No visit to Tuscany is complete without a day in Florence, where an expert guide showed us the statue of David at the Gallery of the Accademia, the Ponte Vecchio and a number of other must-see treasures. We had hours and hours to wander through markets and shops and hidden streets until we discovered the ideal restaurant for still more pasta and wine.

The next day served up Siena, where our guide, Nicolette, secured our group access to a rarely open contrada museum, where she explained how the entire city is divided into 17 districts (contradas) whose horses race in the annual Palio di Siena around the city's Piazza del Campo every July 2 and August 16. We had plenty of time to explore the city on our own as well before heading back to the villa for our farewell dinner.

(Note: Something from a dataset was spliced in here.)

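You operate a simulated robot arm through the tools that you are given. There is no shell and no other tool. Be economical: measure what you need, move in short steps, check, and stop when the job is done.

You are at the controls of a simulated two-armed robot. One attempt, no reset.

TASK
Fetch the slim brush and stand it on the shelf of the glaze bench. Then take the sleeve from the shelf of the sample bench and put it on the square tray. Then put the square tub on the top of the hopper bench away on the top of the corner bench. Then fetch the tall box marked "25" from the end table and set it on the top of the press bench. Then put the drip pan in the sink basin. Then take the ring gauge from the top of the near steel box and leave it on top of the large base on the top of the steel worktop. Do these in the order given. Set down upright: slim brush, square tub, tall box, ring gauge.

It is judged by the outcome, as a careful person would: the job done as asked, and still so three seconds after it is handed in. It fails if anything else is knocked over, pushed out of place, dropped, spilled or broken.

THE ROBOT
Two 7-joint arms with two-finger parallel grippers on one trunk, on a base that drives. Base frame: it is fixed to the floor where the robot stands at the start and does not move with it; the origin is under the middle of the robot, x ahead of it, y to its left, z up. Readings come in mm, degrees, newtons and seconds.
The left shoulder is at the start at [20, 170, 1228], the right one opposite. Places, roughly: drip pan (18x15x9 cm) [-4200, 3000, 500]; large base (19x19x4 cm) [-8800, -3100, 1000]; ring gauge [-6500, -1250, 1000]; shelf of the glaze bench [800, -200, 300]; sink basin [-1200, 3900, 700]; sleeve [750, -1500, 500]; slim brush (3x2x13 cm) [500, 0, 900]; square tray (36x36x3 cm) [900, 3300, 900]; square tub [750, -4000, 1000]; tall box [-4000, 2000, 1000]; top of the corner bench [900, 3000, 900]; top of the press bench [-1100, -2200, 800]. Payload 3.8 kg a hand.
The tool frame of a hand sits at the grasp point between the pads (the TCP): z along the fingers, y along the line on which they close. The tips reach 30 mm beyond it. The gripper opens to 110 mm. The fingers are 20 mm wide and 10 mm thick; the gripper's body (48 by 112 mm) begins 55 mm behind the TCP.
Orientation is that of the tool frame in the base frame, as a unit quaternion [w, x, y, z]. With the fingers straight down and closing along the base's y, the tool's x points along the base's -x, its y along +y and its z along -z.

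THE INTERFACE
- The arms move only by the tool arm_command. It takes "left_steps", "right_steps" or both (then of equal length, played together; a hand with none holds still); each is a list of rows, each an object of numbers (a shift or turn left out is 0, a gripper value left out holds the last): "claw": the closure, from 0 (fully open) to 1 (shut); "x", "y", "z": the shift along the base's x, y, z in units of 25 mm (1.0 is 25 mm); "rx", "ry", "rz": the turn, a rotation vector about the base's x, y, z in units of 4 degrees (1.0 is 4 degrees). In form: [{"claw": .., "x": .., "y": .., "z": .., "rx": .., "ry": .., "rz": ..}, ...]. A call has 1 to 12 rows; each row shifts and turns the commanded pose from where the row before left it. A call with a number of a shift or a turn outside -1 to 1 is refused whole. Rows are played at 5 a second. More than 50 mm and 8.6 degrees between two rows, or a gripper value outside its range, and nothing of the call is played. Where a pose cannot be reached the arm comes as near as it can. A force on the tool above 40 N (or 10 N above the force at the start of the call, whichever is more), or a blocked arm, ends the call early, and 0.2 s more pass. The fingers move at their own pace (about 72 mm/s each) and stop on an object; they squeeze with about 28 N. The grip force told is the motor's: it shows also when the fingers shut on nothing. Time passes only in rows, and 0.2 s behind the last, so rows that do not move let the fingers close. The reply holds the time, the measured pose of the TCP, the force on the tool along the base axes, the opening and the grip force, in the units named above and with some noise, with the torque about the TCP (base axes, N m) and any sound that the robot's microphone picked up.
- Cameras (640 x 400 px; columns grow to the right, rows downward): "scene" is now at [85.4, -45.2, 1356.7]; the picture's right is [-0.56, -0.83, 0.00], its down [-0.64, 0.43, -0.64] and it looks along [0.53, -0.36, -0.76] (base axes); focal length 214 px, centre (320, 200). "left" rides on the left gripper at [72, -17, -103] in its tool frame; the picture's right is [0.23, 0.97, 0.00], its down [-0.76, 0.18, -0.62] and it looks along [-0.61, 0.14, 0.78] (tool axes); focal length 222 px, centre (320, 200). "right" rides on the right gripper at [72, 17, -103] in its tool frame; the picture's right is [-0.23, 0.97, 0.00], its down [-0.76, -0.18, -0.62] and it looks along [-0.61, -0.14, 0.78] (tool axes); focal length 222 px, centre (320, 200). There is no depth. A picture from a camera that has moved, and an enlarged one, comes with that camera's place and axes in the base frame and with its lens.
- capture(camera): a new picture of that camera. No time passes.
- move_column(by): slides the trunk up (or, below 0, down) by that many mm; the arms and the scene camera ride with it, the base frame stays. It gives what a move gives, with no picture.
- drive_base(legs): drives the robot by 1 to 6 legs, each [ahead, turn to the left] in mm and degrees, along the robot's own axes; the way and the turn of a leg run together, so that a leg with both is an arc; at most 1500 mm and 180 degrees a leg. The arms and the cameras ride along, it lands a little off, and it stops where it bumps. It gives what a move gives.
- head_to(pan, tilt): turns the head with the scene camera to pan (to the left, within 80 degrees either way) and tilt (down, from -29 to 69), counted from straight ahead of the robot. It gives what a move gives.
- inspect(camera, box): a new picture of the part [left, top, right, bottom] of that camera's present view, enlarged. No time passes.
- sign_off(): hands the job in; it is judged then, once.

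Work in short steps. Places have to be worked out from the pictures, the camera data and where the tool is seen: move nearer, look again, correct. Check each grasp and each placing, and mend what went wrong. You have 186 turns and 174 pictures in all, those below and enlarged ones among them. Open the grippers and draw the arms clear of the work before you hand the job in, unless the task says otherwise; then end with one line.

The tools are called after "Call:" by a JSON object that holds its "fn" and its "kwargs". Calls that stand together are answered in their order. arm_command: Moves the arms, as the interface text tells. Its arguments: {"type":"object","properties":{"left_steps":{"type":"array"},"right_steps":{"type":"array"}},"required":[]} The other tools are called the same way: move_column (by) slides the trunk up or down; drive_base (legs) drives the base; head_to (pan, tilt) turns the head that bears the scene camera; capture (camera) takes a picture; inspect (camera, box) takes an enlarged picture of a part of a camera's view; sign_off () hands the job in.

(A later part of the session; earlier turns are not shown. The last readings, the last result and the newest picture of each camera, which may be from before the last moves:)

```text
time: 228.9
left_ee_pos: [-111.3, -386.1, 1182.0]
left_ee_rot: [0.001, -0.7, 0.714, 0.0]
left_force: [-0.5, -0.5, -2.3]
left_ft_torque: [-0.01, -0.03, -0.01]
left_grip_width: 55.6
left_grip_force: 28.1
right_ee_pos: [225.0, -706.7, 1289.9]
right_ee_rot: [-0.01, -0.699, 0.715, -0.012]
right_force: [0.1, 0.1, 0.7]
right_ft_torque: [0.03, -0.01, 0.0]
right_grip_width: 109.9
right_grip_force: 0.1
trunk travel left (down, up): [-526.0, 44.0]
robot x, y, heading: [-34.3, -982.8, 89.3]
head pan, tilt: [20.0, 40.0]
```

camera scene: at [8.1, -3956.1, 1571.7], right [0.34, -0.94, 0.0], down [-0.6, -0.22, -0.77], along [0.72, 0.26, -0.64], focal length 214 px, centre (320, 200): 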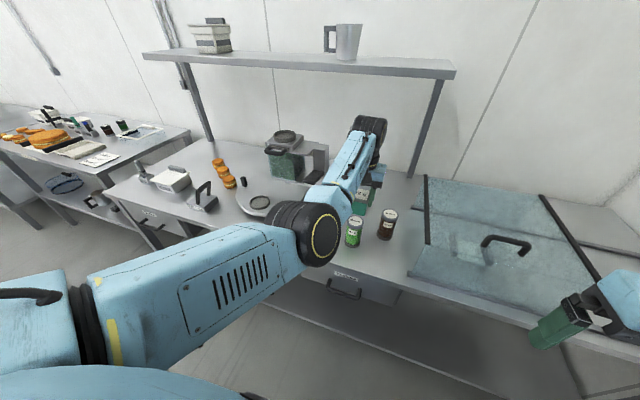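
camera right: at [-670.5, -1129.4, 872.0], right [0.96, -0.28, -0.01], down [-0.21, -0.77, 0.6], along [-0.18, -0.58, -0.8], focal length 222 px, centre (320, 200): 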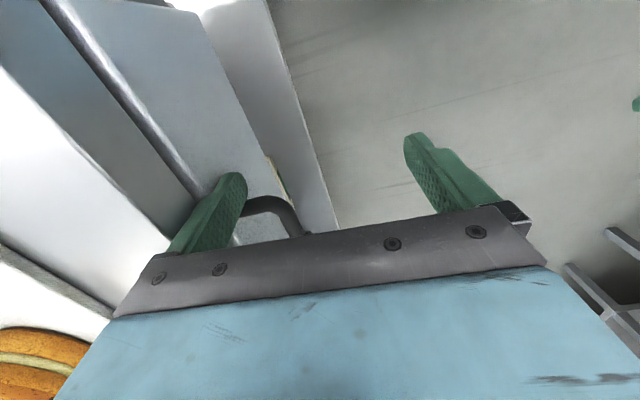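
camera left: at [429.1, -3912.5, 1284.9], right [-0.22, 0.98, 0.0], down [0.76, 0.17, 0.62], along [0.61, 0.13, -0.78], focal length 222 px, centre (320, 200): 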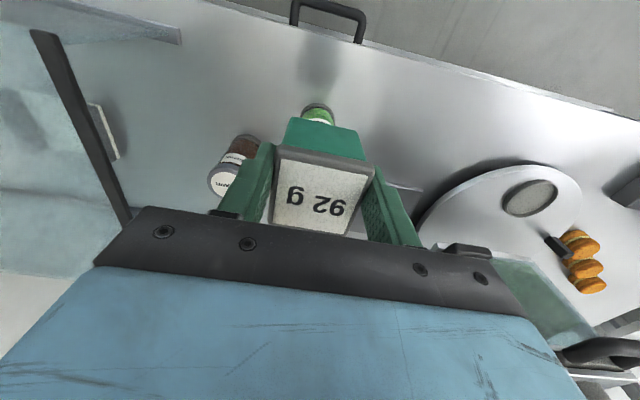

We won't reveal what our surprise was that evening, for each Adventure by Disney concludes with its own treat for participants. What we can reveal is that throughout our entire "Taste of Tuscany" experience, Marco and Cynthia plied us with one surprise after another, whether it was a postcard of the Vatican, complete with stamp, that we were able to fill out and mail from the Vatican post office, or group photos of the adventure we'd enjoyed the day before. The Adventures by Disney team strives to differentiate itself from other tour operators with a number of such amenities, and it doesn't overlook the fact that an abundance of bottled water (gratis) and healthy snacks passed around the motorcoach on every leg of the journey goes a long way.

And so we departed Tuscany, where we'd decided every day feels like Sunday morning, when the sky is blue and just about anything seems possible. Our group disbanded—some in tears, because they'd realized their dream of seeing Italy had finally come true in a way they'd never imagined possible.